For athletes who for whatever reason have no immediate family close by, the communal living arrangement in sports training camps; creates a non-blood relation family that is usually equally supportive if well nurtured.
This community of athletes, their coaches and other support staff often offer a grounding during both victory and defeat.
For instance, in the Global Camp in Kaptagat where Eliud and his NN teammates live together; when a member wins a world title or record, come the next day, you will find them doing their mundane house (camp) chores just like any other athlete.
This not only makes them humble but strong in the event of a defeat.
Elite sport is very demanding on both the athlete and their families; appreciating each other and providing the necessary support is always the best route.

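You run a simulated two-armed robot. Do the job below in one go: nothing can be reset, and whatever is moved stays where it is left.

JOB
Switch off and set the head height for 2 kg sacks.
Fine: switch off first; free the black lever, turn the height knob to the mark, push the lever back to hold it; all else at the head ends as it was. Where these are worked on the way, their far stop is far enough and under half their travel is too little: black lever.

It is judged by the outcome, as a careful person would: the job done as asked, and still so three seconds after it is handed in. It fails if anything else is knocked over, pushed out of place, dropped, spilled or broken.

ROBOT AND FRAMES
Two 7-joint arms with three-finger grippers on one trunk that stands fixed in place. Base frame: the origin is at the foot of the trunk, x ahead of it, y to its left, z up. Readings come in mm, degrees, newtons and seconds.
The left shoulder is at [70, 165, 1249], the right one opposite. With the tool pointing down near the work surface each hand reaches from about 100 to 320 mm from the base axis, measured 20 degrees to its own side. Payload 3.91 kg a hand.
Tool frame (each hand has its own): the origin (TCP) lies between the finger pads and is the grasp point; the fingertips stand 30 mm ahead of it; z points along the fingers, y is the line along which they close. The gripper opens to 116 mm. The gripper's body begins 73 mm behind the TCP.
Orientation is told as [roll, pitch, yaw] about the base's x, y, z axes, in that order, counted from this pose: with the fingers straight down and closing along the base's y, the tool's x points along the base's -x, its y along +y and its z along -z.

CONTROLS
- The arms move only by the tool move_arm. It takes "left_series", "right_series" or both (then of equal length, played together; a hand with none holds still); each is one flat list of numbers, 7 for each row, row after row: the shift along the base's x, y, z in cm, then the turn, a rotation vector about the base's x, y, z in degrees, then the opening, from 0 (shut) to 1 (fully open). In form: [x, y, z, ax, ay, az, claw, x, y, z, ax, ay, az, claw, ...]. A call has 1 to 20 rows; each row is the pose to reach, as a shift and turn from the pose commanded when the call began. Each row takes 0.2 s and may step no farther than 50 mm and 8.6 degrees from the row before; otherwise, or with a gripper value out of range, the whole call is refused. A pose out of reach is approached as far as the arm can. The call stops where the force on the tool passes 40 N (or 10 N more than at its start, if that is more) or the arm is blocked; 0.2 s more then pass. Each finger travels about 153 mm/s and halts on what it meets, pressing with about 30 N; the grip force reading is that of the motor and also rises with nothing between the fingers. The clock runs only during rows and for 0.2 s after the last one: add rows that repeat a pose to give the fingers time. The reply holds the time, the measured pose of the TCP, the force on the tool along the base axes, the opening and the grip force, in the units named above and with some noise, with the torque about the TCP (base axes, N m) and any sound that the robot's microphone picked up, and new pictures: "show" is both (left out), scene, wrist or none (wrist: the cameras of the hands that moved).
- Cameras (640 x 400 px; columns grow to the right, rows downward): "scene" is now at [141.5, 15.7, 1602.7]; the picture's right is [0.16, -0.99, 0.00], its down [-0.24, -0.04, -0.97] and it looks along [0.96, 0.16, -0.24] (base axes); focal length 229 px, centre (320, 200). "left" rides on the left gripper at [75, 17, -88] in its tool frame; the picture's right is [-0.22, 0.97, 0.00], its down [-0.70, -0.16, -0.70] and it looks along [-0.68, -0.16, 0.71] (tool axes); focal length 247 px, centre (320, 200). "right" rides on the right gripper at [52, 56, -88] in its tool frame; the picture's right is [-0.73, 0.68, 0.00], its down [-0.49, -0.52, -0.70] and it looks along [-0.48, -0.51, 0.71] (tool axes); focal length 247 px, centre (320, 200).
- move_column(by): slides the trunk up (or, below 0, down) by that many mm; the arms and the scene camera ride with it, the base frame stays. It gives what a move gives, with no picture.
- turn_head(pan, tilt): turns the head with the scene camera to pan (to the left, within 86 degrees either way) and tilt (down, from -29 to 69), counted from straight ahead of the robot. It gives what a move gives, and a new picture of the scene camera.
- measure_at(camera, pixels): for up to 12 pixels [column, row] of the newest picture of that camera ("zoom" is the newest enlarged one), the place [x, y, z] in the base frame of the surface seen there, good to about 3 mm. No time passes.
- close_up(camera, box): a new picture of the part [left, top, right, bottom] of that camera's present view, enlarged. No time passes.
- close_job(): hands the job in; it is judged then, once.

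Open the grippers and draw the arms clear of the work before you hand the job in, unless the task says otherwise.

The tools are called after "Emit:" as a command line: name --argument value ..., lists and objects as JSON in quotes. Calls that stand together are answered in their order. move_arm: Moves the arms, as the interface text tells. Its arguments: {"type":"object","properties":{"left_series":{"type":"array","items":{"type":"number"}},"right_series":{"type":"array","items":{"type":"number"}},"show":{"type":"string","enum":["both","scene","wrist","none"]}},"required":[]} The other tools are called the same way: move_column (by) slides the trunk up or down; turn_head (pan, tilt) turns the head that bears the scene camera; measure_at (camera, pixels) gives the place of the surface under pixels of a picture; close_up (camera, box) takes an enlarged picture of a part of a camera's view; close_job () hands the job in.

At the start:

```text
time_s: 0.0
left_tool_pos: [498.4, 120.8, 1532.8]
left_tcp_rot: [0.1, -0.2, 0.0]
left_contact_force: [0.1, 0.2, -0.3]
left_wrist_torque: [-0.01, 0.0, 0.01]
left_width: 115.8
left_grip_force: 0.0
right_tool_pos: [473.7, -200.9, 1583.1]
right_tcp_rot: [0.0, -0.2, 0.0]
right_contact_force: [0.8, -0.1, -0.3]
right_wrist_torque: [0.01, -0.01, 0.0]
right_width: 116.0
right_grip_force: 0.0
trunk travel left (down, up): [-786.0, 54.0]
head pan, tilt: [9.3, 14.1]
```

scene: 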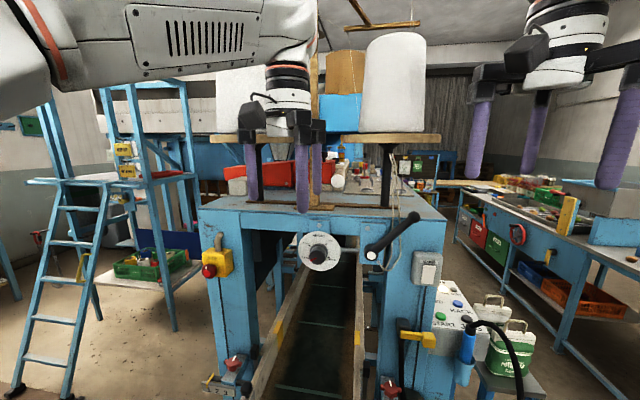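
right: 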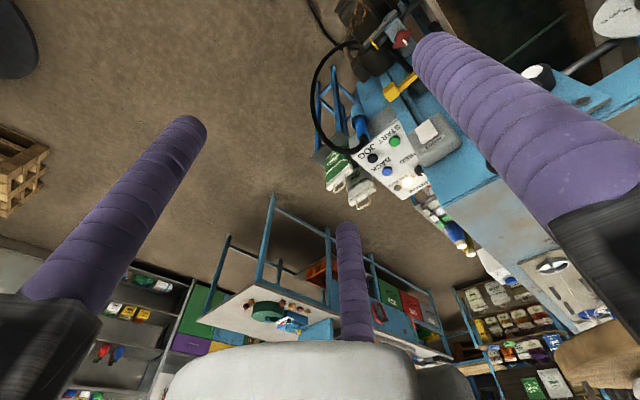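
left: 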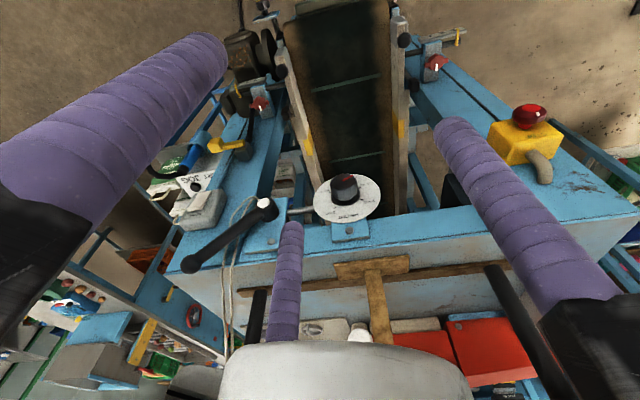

Knowing when to be very close and when to let go is very crucial; both Richard Williams (father to Serena and Venus Williams) and Anthony Hamilton (father to Lewis Hamilton) knew exactly when to pass on their children to professional managers and go to the terraces to cheer them on.
The world is awash with many unfortunate sports careers that were ruined by unstable family relations and there are many that were saved by the constant family love even when things weren’t going well.
Take the case of Tiger Woods, who after a decade of family scandals and addiction returned to golf to win The Masters, a triumph he owes to the undying love of his two children who believed in him even after four spinal surgeries and being unranked for several weeks.
Family unconditional support is one of the most potent weapons in an athlete’s arsenal.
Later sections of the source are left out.